A loan modification could be something worth exploring if you have experienced a permanent hardship due to the COVID-19 health pandemic. A loan modification is a change made to the terms of an existing loan by a lender. It may involve a reduction in the interest rate, an extension of the length of time for repayment, a different type of loan, or any combination of the three. Fortunately, due to the current circumstances brought on by the COVID-19 health pandemic, many banks are offering broader loan modification criteria to help owners, so this is the time to take advantage, if need be.
You may be able to refinance your home loan and take advantage of low interest rates if you have not missed any mortgage payments other than those included in your mortgage forbearance. Refinancing your home loan is defined as the replacement of an existing debt obligation with another debt obligation under different terms. Fortunately, due to COVID-19 circumstances, you’re able to negotiate some refinance expenses with your mortgage lender, including but not limited to, the application fee and the commitment fee you’re charged that guarantees the loan can be negotiated. If this is something you qualify for, it would be a great opportunity to take advantage of record low interest rates while having the common miscellaneous fees waived.
Reaching Out to Dynamic Property Partners
Here at Dynamic Property Partners, we want to help homeowners find a plausible solution to their real estate situation. When we work directly with a home seller, what we provide can not only make for a smooth transaction, but it can also add up to thousands upon thousands of dollars in savings as compared to selling a home through traditional means.

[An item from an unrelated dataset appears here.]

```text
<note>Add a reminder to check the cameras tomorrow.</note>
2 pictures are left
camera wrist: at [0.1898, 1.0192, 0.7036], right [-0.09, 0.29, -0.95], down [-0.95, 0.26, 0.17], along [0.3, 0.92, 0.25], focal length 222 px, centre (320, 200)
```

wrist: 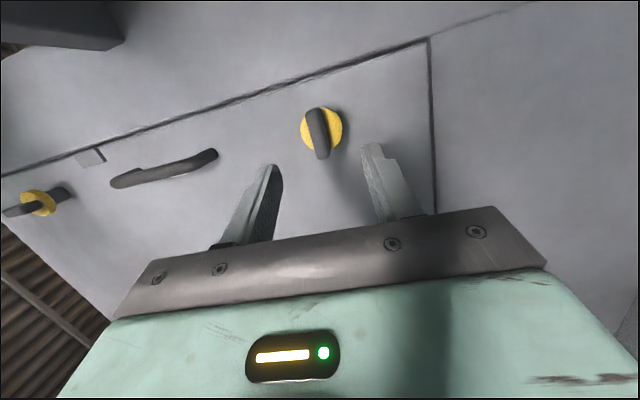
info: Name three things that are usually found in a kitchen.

With the ability to directly purchase homes and make cash offers, we can create extremely fast and hassle-free transactions. There are many creative ways to help you out of any situation. We pride ourselves on our reputation for working one-on-one with each customer to handle each individual situation; and it is our goal to make each client feel like we achieved a WIN-WIN scenario.
For the best results, it is imperative to contact your servicer before your forbearance ends so you can secure the best possible transition. Beginning to have these discussions with your mortgage lender, where you talk about available repayment options, varying loan terms, or even different loan options will be highly advantageous to you in the long run.